Community Futures lacks I read the recent opinion article on Community Futures Powell River with interest [“Counterpoint: Community Futures has room for improvement,” August 2].

Community Futures lacks

I read the recent opinion article on Community Futures Powell River with interest [“Counterpoint: Community Futures has room for improvement,” August 2].

Based on my experience, I agree that the organization could play a significantly larger role in growing and attracting new business to Powell River. I have founded several BC-based technology companies and worked with Accelerate Okanagan, a provincially funded technology incubator that has been described as the province's leading technology incubator.

There is most certainly economic development potential not being realized for Powell River, where the $2.7 million Community Futures has sitting idle in its bank account could make a real difference.

The Community Futures BC website states that local branches should play an active role in the business community, working in tandem with other economic drivers, such as the chamber of commerce and the city's economic development office.

Community Futures is also supposed to be linking new businesses with established business leaders to foster collaboration and guide new initiatives. It is not simply a matter of waiting by the phone for someone to call and ask for a loan.
Yet the local office makes little effort to build these connections and acts mostly in isolation from those it is supposed to be working with.

I hesitated to write this letter as it might appear to be the complaints of a disgruntled former employee. I was hired by Community Futures Powell River last November as their loans officer and dismissed after only one month. But the much larger issue is too important to let slide.

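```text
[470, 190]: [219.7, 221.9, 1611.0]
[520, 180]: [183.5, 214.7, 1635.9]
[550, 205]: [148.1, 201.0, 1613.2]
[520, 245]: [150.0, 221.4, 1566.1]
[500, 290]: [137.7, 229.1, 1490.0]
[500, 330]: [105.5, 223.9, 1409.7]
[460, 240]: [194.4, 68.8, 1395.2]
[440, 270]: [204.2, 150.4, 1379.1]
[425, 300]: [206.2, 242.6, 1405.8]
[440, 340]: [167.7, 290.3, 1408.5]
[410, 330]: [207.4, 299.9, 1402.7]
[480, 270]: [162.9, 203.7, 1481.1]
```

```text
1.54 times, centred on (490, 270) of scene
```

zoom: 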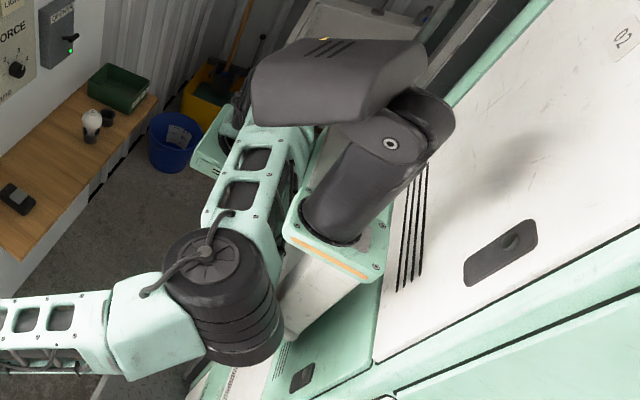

Community Futures has tremendous potential to serve Powell River, as it does other towns and cities in BC, and that is what residents have a right to expect.

Dan Tatham
Powell River

 

Cats pose no danger

The assertion that domestic cats pose a threat to the wild bird population is, at its core, an urban myth that has been largely debunked by research [“Counterpoint: Keep your cats indoors,” July 19].

In his 2013 New York Times best seller list book Cat Sense, author and anthrozoologist John Bradshaw dedicates an entire chapter to this very issue and concludes that there is no measurable threat to wild bird populations by domestic or feral cats.

Cats and humans have cohabited for centuries. In many cases, the presence of cats has actually benefited humans through the reduction of rats and other disease-bearing pests. Likewise, in certain areas, they have also benefited bird populations by preying on pests that attack bird nests and baby birds.

Studies in the United Kingdom and Australia have concluded that controlling and restricting domestic cats had no effect on local bird populations. In the United Kingdom in particular, it was found that another type of bird, magpies, posed a greater threat to local birds than domestic cats did.

Cats will almost always demonstrate hunting behaviour. This does not always, however, translate into actual hunting.

Domestic cats may frequently stalk birds and small mammals, but they do not necessarily follow through to the final attack phase. If they are well-fed cats, there is no reason for them to hunt for food.
That is not to say cats never kill, but there is currently no reliable science to support the proposition that the wild bird population is in any danger from cats.